The numbers above are eye-watering, as are the locations themselves. But these are locations that offer visitors very little else and whilst the New York bidders all promise an ’integrated’ concept of sorts, the odds of any completed project delivering a broad-based leisure and entertainment venue that comes close to comparing with any of the above are very long indeed. Because there is no need for them to do so.

New York City is already the No. 1 tourist destination in the US. The city is packed full of iconic attractions. Take your pick from the Empire State Building, Broadway, the Statue of Liberty, Times Square, Central Park, Brooklyn Bridge, the 9/11 Memorial & Museum and the Metropolitan Museum of Art, to name but a small handful. Throw world class shopping, dining, nightlife and sports into the mix and you wonder when visitors will find the time to try out a new and ‘unproven’ experience… unless of course they just want to gamble.

Beyond Las Vegas, a city that owes its very existence is due to one primary raison d’etre, the vast majority of US casinos are gambling destinations above all else. And New York will likely conform to that pattern, with ancillary leisure facilities a distant secondary priority.

Adding up the numbers

On paper, New York City ticks a lot of the right boxes, the biggest of which is that it contains lots of people, many of whom already like to gamble. Current revenues from legitimate out-of-home gambling options confirm this, and projections from the various licence applicants appear huge on first glance. However, the state of New York has an annual expenditure budget of $200bn. Three casino licences at $500m each up front, and a projected $500m each in tax revenues each following year, represents a 1.5% contribution to the state budget in year one, potentially falling to below the 1% mark in subsequent years. 

With the established Foxwoods and Mohegan Sun locations, plus various Atlantic City options, not too far away the financial challenges facing prospective New York operators also include viable competition.

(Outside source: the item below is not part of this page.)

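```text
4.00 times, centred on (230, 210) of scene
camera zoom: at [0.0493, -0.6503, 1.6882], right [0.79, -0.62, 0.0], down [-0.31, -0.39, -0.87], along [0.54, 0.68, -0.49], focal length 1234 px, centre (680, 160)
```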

Summarising the options on the table

A greenfield casino in New York City, wherever it may be, will present both positive and negative connotations for local communities and passive observers alike. Does a Times Square casino in a refurbished office block sound exciting? Or one on the site of Long Island’s Nassau Coliseum, 90 minutes from Manhattan? Or one in a former stadium car park in Queens? These are questions for a whole range of interested parties to grapple with.

Arguably, two of the proposals stand apart due to their conscious differentiation. The owners of Saks Fifth Avenue are seeking to convert the top three floors of their flagship store opposite St Patrick’s Cathedral into a small-scale, luxury casino. The ‘boutique’ nature of this proposal is unique amongst the applications and, as such, has some merit.

Intriguing in a polar opposite way is the Coney Island proposal. Despite being an hour’s journey from Manhattan, this is an established entertainment destination, with beaches, a boardwalk, amusement parks and other visitor attractions. Ripe for regeneration and with a seasonally biased economy that needs a boost, it will be easy to view this proposal as culturally and politically expedient.

With so many factors in play, and so many interested parties and vested interests, it will be fascinating to see how this plays out. The rich tapestry that already exists should drive those doing the deciding to make choices that are worthy of the city, and that should be their primary objective.